Start Passage to read

Bild: Haben diese Augen Pornografie betrachtet?
"Franz Kafka war ein Porno-Ferkel", hieß es gestern im Berliner Kurier. Was
war passiert? Bis heute hat jedes ernstzunehmende Feuilleton und jede nicht
ernstzunehmende Zeitung darüber berichtet: Franz Kafka hatte pornografische
Texte in seinem Bücherschrank!
Der britische Literaturwissenschaftler James Hawes war mit dieser
Erkenntnis an die Öffentlichkeit gegangen. Kafka habe Pornomagazine
gesammelt, sprach er voller Empörung, und es sei nicht nur
normalschmuddelig, nein, es seien sodomitische Szenen und auch - man
erschrickt geradezu - "girls on girls" zu sehen. All dies könne man in
seinem demnächst erscheinenden Buch "Excavating Kafka" lesen - und
anschauen.
Abgesehen davon, dass dieser Herr offensichtlich die in jedem erotischen
Werk geradezu obligatorischen "lesbischen" Szenen für eine besonders große
Sauerei hält - die Nachricht ist keine.
Kafka hatte die Zeitschriften Der Amethyst und Die Opale abonniert, und da
sie so teuer waren, teilte er sich das Abonnement mit Max Brod.
Herausgegeben wurden sie von dem umtriebigen Literaturentdecker und
-förderer Franz Blei, der in einer anderen Zeitschrift übrigens Kafkas
ersten Text publizierte. Bei dem, was Blei versammelte, handelt es sich
unter anderem um sogenannte Erotika, Schweinigeleien für den gebildeten
Herrn. In diesen Magazinen erschienen auch Texte von Rudolf Borchardt,
Robert Walser oder Carl Einstein. Robert Musil, der eng mit Franz Blei
befreundet war, wird ebenfalls eines der Hefte besessen haben. Ist da also
jemand auf ein ganzes Nest von "Porno-Ferkeln" gestoßen?

End Passage to read
Start Stored data

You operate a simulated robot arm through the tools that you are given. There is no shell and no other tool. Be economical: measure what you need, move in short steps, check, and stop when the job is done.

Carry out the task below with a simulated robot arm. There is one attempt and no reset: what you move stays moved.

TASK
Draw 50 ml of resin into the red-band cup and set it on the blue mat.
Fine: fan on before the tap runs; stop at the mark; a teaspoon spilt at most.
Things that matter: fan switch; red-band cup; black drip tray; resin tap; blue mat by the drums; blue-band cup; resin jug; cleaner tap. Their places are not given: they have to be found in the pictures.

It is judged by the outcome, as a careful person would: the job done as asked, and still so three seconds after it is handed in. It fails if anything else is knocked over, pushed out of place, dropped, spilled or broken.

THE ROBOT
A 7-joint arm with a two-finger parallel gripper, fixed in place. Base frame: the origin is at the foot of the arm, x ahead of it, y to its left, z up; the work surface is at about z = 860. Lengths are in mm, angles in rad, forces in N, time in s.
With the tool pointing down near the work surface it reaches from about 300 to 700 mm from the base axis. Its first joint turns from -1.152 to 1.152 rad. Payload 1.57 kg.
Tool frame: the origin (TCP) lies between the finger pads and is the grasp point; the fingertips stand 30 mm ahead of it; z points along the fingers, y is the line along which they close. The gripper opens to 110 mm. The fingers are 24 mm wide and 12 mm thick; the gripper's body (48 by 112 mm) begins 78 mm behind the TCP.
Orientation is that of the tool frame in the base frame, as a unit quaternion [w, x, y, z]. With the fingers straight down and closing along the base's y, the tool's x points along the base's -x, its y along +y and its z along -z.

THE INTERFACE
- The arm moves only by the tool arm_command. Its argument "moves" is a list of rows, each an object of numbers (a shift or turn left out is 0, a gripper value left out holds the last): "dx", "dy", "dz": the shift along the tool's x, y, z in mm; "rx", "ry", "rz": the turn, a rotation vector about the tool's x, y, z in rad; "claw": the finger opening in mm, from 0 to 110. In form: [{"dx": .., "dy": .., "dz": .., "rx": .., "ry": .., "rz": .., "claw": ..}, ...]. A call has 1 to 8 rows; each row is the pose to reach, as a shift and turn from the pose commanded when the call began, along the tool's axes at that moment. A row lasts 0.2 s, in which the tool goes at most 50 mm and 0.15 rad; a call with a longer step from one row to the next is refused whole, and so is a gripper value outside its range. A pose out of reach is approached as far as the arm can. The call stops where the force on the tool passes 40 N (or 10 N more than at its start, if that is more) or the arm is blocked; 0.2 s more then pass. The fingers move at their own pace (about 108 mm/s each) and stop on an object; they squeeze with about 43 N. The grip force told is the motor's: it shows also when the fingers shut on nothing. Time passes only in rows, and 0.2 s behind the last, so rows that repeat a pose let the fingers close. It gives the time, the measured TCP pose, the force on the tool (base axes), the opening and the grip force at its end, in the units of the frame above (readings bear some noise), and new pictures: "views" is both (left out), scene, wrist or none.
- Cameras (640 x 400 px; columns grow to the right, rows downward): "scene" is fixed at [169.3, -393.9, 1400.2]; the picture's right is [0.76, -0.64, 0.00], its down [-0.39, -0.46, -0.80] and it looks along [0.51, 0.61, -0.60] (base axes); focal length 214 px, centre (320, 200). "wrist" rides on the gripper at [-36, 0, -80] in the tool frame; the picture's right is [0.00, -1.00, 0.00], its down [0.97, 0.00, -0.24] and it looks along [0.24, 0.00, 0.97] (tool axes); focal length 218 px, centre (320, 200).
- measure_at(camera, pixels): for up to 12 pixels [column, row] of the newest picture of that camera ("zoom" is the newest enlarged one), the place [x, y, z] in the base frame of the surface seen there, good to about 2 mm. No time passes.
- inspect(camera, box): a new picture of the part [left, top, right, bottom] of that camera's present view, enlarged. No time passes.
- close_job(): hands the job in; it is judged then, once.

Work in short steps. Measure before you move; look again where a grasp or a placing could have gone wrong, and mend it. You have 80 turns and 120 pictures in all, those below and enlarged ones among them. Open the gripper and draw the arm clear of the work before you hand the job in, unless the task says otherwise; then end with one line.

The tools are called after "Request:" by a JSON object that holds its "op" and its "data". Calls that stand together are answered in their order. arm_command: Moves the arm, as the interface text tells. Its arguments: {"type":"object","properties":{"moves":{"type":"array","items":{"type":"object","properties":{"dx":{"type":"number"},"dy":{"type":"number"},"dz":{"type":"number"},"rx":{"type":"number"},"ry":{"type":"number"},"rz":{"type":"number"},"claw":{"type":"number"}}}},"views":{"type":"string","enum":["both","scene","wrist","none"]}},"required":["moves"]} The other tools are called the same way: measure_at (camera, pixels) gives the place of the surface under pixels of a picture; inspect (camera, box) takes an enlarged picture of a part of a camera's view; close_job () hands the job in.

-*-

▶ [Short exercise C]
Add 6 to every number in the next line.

End Stored data

▶ [Short exercise A]
Could you quote the passage to read from "Bild: Haben diese" up to and including "in seinem Bücherschrank!"?
▶ [Short exercise B]
I need the passage to read continued from the place where it stops.

▶ [Task answer A]
Bild: Haben diese Augen Pornografie betrachtet?
"Franz Kafka war ein Porno-Ferkel", hieß es gestern im Berliner Kurier. Was
war passiert? Bis heute hat jedes ernstzunehmende Feuilleton und jede nicht
ernstzunehmende Zeitung darüber berichtet: Franz Kafka hatte pornografische
Texte in seinem Bücherschrank!

▶ [Task answer B]
Das ist Quatsch. Dennoch nutzen einige Kollegen die Gelegenheit, um
festzustellen, dass Kafka "kein Heiliger" gewesen sei. Das wiederum ist
interessant. Man weiß, dass Kafka Bordellbesucher war, er hatte
Liebesbeziehungen mit vielen Frauen, nun könnte es zudem sein, dass er
daheim auch masturbiert hat. Wer aber, außer der Papst selbstredend, tut
das denn nicht?
Bei einem Juden allerdings empört festzustellen, dass er kein Heiliger sei,
entbehrt nicht einer gewissen Komik. Aber es sagt viel über die Autoren aus
- noch immer wird Kafka, gerade hierzulande, als unterm Vater leidender
Schmerzenmann gesehen, als schmachtend Liebender oder er wird sogar zum
Propheten des Holocaust verkitscht. Dass die Werke dieses Autors sehr
komisch waren, dass Kafka eher ein entschlossener Künstler als ein
verzärtelter Kindmann war, diese Ansichten finden noch immer keinen
Nachhall in dem öffentlichen Kafka-Bild. Sonst nämlich wäre der Mensch
Kafka nicht mehr jener Mensch, dessen stilisiertes Leben das Extraordinäre
seines Werkes verstellen hilft. Kafka soll uns als schöner trauriger Toter
erhalten bleiben. Nur so ist zu erklären, wie die Ente vom Porno-Kafka für
so viel Geschrei sorgen kann.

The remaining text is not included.